The Lumineers' second LP is one of captivating simplicity
"Cleopatra"
The results are more consistently impressive. These are mature, more sophisticated compositions that, nevertheless, do not lose sight of the more distant pasts that provided much of their initial inspiration. There is more confidence here, a willingness to take ideas to more defined conclusions rather than, as at times on the first album, to change direction mid-song to incorporate a range of (at times) disparate points.
The title track shows an ability to balance hard rhythms with perfectly understated piano work, manifesting the thought that has gone into conveying urgency but never stridency. Though rooted in the old/new weird America, the album cuts loose with more twenty-first century energy on tracks like "Angela", as if the band (quite rightly) wants to show how far it has developed its own signature.

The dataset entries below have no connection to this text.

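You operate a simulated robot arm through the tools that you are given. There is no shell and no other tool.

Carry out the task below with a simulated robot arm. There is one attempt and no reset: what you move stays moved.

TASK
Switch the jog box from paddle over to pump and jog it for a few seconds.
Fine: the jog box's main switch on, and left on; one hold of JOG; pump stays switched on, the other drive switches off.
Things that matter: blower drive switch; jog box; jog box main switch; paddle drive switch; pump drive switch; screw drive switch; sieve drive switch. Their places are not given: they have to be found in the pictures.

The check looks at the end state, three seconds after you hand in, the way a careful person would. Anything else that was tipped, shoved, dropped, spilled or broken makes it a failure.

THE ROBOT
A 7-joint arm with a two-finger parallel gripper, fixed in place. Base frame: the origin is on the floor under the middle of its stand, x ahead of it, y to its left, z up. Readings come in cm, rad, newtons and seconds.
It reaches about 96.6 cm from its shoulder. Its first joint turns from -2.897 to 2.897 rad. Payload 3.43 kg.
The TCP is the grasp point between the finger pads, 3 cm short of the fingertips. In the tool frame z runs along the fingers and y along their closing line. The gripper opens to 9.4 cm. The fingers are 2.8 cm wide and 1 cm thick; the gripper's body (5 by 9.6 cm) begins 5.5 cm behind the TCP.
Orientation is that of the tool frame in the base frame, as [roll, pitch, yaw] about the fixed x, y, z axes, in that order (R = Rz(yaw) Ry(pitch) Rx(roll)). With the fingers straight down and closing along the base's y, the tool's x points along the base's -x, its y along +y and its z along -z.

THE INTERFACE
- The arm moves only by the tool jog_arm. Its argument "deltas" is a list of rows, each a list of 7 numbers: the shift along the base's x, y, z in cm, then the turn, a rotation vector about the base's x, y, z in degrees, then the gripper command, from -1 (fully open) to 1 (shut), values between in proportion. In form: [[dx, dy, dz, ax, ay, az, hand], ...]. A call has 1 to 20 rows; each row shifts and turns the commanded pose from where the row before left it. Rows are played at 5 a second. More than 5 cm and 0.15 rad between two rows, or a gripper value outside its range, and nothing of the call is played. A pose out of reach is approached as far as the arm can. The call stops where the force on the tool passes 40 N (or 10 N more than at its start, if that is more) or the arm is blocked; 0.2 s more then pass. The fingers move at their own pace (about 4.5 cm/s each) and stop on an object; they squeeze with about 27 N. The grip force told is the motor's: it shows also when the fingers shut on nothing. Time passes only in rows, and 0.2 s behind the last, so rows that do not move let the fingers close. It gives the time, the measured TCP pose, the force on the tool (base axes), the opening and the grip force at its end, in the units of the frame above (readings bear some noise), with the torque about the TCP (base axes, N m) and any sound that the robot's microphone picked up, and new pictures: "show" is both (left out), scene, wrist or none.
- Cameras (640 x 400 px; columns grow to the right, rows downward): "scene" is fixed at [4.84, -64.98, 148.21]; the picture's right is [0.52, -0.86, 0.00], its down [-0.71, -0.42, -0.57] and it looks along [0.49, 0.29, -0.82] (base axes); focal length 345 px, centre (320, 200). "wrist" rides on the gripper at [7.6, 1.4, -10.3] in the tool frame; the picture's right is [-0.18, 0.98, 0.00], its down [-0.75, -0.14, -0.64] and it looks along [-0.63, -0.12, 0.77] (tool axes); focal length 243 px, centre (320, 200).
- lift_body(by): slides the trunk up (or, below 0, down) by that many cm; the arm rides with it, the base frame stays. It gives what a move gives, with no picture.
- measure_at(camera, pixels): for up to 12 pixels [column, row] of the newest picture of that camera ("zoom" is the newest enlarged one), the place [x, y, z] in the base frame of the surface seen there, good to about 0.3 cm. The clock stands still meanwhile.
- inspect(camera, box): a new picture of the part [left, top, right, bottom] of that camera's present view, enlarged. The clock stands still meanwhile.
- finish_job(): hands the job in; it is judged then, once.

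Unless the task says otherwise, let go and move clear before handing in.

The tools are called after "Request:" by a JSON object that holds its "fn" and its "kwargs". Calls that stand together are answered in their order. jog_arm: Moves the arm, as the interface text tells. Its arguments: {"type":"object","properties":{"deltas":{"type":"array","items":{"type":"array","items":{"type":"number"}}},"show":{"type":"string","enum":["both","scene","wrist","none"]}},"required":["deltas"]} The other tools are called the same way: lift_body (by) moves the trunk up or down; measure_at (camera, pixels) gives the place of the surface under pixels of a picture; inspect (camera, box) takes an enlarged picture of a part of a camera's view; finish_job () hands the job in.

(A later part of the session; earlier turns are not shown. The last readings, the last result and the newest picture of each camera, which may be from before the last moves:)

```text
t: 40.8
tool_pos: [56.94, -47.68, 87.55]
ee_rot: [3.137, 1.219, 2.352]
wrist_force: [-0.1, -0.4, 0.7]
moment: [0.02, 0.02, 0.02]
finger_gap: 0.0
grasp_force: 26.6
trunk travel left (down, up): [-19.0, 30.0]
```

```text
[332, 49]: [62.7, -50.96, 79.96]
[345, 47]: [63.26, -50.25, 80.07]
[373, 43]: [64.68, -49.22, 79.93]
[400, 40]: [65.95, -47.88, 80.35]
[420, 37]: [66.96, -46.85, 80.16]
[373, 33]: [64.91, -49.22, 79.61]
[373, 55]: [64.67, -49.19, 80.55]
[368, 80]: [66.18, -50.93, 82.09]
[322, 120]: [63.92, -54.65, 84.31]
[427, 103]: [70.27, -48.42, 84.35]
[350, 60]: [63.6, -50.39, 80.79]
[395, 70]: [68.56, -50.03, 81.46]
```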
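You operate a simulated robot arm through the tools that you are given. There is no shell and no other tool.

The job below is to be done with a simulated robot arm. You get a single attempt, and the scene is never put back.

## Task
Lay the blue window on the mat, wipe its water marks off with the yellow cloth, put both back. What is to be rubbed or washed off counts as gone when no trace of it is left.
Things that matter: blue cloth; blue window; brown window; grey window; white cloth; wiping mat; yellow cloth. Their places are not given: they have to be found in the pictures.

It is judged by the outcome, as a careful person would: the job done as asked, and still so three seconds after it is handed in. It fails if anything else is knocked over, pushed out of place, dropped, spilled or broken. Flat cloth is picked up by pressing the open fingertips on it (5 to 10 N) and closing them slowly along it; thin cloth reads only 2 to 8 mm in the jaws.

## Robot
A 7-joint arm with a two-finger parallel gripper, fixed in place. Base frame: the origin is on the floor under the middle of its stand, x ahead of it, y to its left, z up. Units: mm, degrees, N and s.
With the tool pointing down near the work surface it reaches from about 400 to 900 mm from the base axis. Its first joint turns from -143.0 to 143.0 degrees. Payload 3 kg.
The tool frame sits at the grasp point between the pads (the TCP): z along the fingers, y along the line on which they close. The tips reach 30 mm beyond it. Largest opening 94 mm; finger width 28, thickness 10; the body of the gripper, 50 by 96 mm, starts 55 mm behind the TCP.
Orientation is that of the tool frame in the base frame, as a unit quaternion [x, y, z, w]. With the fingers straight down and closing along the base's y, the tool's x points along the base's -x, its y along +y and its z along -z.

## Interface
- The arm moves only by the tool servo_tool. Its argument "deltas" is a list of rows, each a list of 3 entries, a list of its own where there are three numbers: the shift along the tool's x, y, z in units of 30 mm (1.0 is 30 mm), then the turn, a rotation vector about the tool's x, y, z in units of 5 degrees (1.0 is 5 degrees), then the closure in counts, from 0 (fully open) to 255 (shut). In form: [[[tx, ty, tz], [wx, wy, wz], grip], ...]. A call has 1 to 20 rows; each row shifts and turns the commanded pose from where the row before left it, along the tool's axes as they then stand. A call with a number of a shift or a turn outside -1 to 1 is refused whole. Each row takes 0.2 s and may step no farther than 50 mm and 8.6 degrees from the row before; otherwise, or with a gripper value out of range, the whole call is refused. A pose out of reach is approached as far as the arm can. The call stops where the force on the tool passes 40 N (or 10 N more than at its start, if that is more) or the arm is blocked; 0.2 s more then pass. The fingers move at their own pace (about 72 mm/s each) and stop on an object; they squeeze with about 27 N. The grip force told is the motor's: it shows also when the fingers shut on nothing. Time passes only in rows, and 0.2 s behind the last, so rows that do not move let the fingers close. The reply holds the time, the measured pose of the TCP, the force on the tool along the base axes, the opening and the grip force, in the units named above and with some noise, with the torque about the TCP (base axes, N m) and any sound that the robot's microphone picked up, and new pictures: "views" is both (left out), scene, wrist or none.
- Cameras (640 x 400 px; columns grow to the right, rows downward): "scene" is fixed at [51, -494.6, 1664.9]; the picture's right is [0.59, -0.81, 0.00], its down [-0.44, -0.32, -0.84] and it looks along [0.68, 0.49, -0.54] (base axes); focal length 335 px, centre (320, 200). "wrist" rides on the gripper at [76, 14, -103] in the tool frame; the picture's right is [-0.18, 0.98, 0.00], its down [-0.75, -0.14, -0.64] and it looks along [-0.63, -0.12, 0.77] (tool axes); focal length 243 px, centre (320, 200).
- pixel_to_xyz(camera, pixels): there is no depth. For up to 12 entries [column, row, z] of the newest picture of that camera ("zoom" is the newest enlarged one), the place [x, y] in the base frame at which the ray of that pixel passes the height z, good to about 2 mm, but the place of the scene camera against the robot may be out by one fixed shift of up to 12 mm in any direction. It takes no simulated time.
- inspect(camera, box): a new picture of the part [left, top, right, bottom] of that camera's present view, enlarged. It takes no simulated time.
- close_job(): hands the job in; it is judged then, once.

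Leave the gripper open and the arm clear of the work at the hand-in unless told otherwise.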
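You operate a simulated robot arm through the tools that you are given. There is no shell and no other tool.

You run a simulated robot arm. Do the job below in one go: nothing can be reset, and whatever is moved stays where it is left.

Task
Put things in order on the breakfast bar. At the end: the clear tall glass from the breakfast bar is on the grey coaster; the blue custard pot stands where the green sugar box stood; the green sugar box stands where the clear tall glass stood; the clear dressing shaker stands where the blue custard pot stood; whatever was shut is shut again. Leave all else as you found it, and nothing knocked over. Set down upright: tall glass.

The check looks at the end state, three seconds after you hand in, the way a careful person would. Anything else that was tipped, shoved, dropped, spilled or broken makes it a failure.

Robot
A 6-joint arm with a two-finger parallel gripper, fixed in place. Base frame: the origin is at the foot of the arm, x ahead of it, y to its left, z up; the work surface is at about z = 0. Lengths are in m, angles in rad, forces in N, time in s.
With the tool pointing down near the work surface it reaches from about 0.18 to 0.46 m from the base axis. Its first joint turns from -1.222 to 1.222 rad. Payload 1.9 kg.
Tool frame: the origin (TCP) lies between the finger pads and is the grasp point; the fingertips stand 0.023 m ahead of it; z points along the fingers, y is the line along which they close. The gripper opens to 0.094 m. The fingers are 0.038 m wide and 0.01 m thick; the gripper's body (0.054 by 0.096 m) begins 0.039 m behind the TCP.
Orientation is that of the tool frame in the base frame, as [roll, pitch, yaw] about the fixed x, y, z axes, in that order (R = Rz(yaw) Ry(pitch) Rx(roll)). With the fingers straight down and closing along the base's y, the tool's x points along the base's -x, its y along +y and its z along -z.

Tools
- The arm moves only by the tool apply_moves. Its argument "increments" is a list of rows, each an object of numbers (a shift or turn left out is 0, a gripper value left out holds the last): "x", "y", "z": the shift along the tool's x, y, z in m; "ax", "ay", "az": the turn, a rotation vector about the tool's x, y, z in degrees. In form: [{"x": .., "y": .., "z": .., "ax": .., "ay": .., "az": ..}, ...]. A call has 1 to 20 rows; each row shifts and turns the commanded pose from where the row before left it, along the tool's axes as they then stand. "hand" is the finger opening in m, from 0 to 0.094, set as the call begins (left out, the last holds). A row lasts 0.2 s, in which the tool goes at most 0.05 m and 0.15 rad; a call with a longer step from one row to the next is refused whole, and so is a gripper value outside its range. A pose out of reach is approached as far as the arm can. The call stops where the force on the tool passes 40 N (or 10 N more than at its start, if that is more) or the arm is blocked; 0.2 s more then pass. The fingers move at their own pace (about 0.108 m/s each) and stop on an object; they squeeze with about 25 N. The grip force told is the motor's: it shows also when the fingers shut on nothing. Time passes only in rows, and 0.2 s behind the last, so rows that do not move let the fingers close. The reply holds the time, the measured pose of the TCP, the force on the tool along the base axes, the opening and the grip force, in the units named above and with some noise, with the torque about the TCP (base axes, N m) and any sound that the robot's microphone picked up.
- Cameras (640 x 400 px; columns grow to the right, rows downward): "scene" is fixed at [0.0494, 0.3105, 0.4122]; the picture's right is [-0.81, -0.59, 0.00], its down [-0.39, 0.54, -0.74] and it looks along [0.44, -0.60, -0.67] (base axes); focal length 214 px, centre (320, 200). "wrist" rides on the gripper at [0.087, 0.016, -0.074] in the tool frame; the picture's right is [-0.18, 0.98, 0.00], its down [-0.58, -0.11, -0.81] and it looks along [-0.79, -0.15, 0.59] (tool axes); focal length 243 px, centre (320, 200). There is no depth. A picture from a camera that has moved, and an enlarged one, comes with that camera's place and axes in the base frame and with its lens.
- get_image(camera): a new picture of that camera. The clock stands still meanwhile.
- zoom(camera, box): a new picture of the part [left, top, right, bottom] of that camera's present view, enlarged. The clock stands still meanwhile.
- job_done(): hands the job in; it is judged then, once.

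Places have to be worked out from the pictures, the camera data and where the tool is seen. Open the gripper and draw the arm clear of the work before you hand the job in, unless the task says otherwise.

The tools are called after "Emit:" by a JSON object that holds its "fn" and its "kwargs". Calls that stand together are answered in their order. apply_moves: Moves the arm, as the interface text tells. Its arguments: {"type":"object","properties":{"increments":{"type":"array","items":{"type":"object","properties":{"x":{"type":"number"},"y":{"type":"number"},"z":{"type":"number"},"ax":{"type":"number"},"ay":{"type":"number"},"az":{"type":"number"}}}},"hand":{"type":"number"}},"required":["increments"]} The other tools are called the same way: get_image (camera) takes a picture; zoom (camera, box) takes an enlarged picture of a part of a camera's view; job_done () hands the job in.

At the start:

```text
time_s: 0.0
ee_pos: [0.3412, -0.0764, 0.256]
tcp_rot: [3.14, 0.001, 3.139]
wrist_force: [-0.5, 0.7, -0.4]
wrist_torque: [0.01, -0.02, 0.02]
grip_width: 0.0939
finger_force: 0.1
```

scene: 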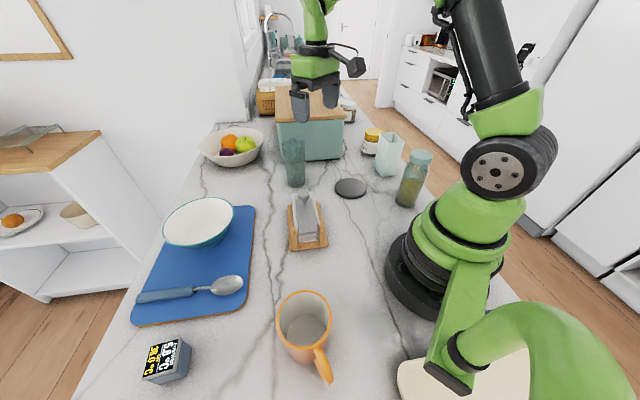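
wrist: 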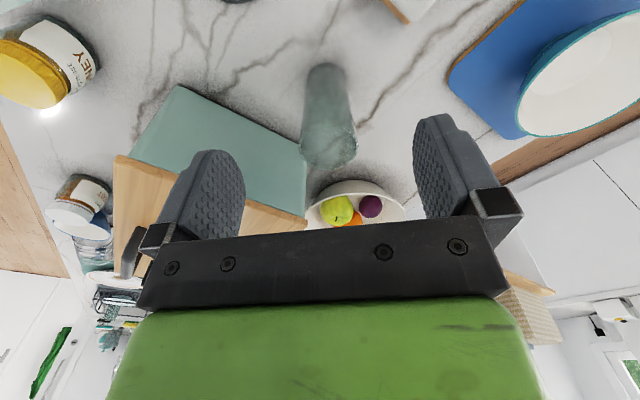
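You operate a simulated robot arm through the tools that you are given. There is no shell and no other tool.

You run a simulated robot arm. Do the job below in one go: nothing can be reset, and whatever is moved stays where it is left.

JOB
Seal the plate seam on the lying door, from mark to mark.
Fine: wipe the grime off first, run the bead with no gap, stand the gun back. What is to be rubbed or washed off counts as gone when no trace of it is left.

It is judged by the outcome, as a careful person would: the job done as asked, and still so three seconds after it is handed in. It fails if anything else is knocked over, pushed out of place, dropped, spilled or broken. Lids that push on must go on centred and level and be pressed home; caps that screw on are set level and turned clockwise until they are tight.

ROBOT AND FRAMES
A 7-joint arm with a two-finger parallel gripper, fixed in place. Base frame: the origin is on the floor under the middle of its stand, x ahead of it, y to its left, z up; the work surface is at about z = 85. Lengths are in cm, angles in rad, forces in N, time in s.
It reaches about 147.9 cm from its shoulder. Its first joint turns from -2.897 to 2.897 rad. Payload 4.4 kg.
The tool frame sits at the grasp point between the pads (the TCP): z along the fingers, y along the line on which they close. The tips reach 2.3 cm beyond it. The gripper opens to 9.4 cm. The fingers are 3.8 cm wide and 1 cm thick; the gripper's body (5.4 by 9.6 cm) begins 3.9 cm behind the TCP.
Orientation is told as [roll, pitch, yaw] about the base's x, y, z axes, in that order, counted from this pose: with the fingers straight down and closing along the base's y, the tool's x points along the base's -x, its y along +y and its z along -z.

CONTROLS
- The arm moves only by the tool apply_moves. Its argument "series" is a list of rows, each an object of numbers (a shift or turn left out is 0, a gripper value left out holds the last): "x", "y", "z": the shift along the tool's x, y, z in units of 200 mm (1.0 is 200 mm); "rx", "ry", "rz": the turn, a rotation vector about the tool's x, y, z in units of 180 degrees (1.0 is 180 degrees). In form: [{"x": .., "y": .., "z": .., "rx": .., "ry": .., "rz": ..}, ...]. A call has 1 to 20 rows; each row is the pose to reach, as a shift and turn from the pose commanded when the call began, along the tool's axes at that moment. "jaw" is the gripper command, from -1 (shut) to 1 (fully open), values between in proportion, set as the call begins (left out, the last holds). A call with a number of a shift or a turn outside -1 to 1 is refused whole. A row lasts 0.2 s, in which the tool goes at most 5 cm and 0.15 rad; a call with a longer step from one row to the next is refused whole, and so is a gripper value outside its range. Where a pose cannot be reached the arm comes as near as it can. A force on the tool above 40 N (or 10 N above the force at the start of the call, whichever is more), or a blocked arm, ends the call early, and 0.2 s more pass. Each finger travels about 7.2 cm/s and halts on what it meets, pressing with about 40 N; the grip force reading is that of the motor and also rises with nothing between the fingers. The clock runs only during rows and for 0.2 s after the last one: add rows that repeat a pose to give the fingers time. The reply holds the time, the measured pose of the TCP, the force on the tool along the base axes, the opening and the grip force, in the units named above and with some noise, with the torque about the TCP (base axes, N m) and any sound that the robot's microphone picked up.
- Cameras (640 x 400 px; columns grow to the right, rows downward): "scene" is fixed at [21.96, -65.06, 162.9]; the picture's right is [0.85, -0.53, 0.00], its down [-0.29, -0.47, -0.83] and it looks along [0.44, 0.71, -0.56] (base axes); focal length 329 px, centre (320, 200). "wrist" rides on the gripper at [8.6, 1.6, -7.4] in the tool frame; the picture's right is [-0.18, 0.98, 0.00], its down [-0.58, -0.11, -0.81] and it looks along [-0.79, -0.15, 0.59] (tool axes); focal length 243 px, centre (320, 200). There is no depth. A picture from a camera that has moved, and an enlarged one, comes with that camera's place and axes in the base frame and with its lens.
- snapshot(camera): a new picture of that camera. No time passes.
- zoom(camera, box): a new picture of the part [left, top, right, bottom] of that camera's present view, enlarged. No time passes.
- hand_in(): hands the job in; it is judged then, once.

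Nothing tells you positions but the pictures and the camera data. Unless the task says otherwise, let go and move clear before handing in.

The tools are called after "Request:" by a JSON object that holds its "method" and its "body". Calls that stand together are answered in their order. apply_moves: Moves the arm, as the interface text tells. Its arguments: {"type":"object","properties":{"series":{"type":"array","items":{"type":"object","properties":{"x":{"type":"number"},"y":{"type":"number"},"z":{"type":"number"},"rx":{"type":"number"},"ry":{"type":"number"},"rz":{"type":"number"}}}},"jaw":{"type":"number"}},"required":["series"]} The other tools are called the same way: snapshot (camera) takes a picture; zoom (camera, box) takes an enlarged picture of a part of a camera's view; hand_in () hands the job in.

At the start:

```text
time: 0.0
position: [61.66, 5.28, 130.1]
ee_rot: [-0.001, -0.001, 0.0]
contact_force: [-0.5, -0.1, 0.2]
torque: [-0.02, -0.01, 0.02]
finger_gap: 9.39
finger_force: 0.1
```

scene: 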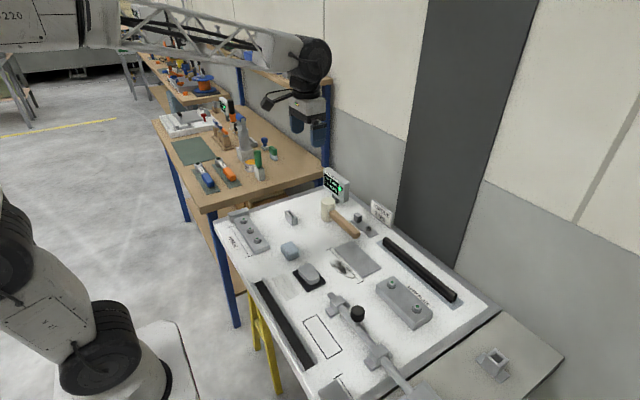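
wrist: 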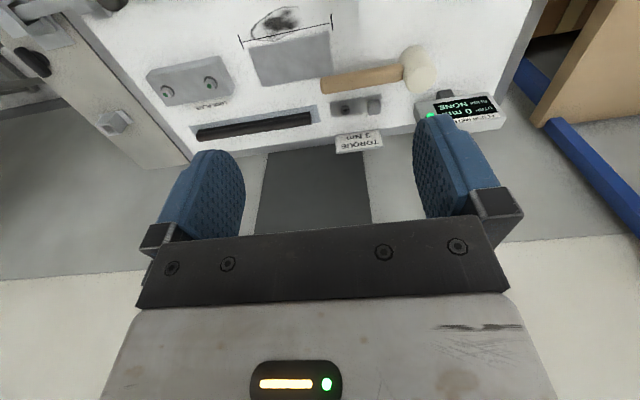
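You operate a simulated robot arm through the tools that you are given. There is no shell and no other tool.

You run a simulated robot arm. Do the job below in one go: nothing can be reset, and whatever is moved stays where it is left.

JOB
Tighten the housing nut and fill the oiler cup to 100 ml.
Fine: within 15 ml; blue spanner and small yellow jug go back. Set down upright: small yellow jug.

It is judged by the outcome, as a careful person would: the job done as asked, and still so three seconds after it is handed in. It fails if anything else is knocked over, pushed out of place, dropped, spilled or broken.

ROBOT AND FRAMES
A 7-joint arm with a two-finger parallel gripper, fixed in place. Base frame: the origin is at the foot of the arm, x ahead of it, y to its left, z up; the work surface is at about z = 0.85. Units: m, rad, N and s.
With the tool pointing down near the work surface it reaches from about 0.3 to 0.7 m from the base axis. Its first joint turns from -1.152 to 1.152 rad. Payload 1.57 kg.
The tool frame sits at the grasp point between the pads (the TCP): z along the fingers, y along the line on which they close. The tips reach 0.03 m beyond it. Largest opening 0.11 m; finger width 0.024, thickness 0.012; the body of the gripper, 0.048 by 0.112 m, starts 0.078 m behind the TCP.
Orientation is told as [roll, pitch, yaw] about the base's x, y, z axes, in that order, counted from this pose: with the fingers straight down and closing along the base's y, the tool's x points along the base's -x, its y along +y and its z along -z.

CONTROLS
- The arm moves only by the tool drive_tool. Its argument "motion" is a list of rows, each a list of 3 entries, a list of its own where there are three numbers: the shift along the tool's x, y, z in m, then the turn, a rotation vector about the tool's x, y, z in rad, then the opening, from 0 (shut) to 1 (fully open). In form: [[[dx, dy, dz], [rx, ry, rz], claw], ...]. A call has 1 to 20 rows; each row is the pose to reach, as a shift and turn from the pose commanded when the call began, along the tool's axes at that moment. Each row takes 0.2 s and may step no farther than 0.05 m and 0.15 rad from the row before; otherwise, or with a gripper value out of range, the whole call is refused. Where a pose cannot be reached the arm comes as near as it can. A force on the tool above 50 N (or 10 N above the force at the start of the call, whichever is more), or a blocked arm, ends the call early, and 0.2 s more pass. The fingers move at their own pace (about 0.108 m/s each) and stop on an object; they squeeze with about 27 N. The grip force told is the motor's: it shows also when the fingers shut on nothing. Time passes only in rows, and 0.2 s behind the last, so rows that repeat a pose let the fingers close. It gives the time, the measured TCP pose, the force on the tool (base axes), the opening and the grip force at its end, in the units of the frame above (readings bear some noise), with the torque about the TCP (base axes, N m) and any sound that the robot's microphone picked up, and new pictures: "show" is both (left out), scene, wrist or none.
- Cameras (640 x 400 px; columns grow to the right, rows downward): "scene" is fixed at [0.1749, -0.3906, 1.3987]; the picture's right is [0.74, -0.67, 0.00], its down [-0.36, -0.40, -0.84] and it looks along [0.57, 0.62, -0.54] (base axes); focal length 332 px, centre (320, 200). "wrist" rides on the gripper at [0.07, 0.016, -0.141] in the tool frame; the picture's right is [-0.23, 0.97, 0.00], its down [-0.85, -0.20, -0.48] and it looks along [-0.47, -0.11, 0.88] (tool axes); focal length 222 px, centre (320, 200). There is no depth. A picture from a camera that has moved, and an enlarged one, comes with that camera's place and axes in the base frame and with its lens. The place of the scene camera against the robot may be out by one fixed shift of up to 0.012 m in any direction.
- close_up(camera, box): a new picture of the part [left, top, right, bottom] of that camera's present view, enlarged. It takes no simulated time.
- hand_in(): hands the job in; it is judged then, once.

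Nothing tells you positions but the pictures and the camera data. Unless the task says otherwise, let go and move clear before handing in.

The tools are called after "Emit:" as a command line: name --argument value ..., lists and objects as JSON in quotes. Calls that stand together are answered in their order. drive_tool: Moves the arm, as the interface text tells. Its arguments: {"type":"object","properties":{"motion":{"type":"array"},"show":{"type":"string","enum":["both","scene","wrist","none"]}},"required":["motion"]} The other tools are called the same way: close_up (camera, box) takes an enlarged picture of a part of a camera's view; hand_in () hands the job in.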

So revisiting familiar imagery, in "Long Way From Home", never feels just a tribute to any source material. There’s a craftsmanship here that’s built on understanding, rather than any notion of musical subservience to a past that might have proved stifling.
The Lumineers can do plaintive, with appropriately brittle guitar ("In My Eyes"), but the strength of the writing militates against any hint of the merely derivative, before concluding with a beautiful piano simplicity that is quite captivating. It’s an album that coheres more effectively than did the first, and it’s one that shows an adventurousness while staying within sight of the elemental spirit of its inspiration.